* **What this task involves**: Starting with the line that contains "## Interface" and stopping after the line that contains "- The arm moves", output every line exactly as it stands.

____ Provided data

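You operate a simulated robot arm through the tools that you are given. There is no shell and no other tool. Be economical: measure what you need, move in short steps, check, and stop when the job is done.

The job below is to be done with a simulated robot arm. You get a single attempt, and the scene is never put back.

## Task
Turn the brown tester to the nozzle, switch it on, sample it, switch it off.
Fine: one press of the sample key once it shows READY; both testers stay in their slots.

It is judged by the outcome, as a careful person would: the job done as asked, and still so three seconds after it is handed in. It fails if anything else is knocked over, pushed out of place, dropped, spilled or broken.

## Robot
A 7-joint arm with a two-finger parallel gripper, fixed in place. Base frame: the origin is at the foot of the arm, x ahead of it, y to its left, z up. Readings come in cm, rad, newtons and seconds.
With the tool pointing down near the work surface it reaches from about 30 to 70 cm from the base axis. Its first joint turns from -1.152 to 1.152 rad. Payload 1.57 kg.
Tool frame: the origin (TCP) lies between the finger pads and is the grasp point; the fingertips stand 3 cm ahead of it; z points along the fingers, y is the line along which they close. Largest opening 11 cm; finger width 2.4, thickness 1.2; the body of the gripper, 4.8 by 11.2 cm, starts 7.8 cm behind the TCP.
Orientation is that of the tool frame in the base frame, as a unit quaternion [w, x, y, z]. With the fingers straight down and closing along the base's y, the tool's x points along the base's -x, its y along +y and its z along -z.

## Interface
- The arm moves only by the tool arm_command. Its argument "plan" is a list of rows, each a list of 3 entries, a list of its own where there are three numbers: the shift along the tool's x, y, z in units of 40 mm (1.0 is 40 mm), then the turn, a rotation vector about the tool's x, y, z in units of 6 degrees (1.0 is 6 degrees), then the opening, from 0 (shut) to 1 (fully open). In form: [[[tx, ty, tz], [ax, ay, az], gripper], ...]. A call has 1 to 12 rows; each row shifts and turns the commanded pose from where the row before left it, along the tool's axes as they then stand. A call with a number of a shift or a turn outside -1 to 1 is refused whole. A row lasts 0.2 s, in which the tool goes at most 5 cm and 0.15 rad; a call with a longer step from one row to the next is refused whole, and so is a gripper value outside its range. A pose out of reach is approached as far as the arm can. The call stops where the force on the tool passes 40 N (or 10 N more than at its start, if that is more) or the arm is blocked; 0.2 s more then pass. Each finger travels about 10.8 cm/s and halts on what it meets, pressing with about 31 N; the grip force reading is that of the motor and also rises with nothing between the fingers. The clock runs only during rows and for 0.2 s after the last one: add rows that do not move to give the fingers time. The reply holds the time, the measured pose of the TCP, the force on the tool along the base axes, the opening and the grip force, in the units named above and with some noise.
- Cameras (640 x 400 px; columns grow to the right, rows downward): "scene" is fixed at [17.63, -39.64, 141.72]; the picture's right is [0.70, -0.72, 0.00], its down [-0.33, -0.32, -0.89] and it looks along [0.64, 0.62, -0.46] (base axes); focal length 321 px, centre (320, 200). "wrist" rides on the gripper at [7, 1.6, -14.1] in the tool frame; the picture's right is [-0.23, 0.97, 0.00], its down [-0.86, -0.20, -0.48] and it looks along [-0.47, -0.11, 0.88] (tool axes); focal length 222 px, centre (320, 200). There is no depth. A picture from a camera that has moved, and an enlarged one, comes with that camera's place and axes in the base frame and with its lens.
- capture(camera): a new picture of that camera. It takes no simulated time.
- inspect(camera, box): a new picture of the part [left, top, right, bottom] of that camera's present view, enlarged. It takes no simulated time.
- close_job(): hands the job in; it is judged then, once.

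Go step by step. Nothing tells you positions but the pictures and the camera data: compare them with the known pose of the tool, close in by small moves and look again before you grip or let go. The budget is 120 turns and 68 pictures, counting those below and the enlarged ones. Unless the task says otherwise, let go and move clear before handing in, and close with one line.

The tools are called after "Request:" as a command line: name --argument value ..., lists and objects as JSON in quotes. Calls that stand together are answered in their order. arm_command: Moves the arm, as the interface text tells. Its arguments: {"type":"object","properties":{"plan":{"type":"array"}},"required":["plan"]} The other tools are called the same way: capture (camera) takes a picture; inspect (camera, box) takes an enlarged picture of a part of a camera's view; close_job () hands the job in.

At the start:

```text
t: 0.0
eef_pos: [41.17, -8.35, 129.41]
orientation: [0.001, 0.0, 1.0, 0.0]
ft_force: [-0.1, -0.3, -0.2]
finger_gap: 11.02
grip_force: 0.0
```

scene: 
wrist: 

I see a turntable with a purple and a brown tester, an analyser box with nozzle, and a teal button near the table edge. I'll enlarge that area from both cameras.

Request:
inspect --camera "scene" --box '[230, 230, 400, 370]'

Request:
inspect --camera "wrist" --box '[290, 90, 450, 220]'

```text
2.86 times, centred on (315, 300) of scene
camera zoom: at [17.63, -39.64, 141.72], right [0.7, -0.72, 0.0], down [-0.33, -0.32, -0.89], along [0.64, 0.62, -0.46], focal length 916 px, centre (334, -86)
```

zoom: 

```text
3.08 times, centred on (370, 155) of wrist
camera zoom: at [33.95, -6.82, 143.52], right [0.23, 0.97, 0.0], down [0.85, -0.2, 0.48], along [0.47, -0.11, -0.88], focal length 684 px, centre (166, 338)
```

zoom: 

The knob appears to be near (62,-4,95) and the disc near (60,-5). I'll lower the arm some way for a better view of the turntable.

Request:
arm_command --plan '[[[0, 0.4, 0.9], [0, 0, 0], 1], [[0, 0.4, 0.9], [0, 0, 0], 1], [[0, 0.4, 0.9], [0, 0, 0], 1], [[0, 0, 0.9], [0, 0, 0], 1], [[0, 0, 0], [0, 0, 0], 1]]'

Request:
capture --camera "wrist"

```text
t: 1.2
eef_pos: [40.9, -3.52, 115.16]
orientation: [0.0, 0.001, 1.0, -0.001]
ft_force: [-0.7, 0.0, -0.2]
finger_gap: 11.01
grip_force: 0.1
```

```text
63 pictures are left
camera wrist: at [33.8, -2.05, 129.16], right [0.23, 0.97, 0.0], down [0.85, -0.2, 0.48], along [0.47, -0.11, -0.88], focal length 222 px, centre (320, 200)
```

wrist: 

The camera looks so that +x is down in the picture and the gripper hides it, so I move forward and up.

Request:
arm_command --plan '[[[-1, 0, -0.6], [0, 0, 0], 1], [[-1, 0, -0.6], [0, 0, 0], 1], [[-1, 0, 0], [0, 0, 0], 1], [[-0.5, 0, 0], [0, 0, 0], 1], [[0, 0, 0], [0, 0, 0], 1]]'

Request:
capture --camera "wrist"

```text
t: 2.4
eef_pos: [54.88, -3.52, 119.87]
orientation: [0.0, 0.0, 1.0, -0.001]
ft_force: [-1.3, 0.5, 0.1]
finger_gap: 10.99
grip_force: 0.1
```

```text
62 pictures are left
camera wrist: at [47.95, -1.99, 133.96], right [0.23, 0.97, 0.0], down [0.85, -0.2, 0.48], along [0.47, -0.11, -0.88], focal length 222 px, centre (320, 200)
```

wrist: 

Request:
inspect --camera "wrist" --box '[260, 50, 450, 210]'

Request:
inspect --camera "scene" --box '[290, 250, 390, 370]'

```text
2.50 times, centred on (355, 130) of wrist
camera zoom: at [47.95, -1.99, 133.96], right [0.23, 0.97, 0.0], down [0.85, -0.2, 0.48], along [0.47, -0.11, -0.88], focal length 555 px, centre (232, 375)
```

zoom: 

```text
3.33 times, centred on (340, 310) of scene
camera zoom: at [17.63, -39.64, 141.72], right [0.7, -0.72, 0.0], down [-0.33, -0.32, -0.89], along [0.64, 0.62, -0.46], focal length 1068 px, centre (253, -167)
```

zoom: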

________

* **Solved exercise**:
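## Interface
- The arm moves only by the tool arm_command. Its argument "plan" is a list of rows, each a list of 3 entries, a list of its own where there are three numbers: the shift along the tool's x, y, z in units of 40 mm (1.0 is 40 mm), then the turn, a rotation vector about the tool's x, y, z in units of 6 degrees (1.0 is 6 degrees), then the opening, from 0 (shut) to 1 (fully open). In form: [[[tx, ty, tz], [ax, ay, az], gripper], ...]. A call has 1 to 12 rows; each row shifts and turns the commanded pose from where the row before left it, along the tool's axes as they then stand. A call with a number of a shift or a turn outside -1 to 1 is refused whole. A row lasts 0.2 s, in which the tool goes at most 5 cm and 0.15 rad; a call with a longer step from one row to the next is refused whole, and so is a gripper value outside its range. A pose out of reach is approached as far as the arm can. The call stops where the force on the tool passes 40 N (or 10 N more than at its start, if that is more) or the arm is blocked; 0.2 s more then pass. Each finger travels about 10.8 cm/s and halts on what it meets, pressing with about 31 N; the grip force reading is that of the motor and also rises with nothing between the fingers. The clock runs only during rows and for 0.2 s after the last one: add rows that do not move to give the fingers time. The reply holds the time, the measured pose of the TCP, the force on the tool along the base axes, the opening and the grip force, in the units named above and with some noise.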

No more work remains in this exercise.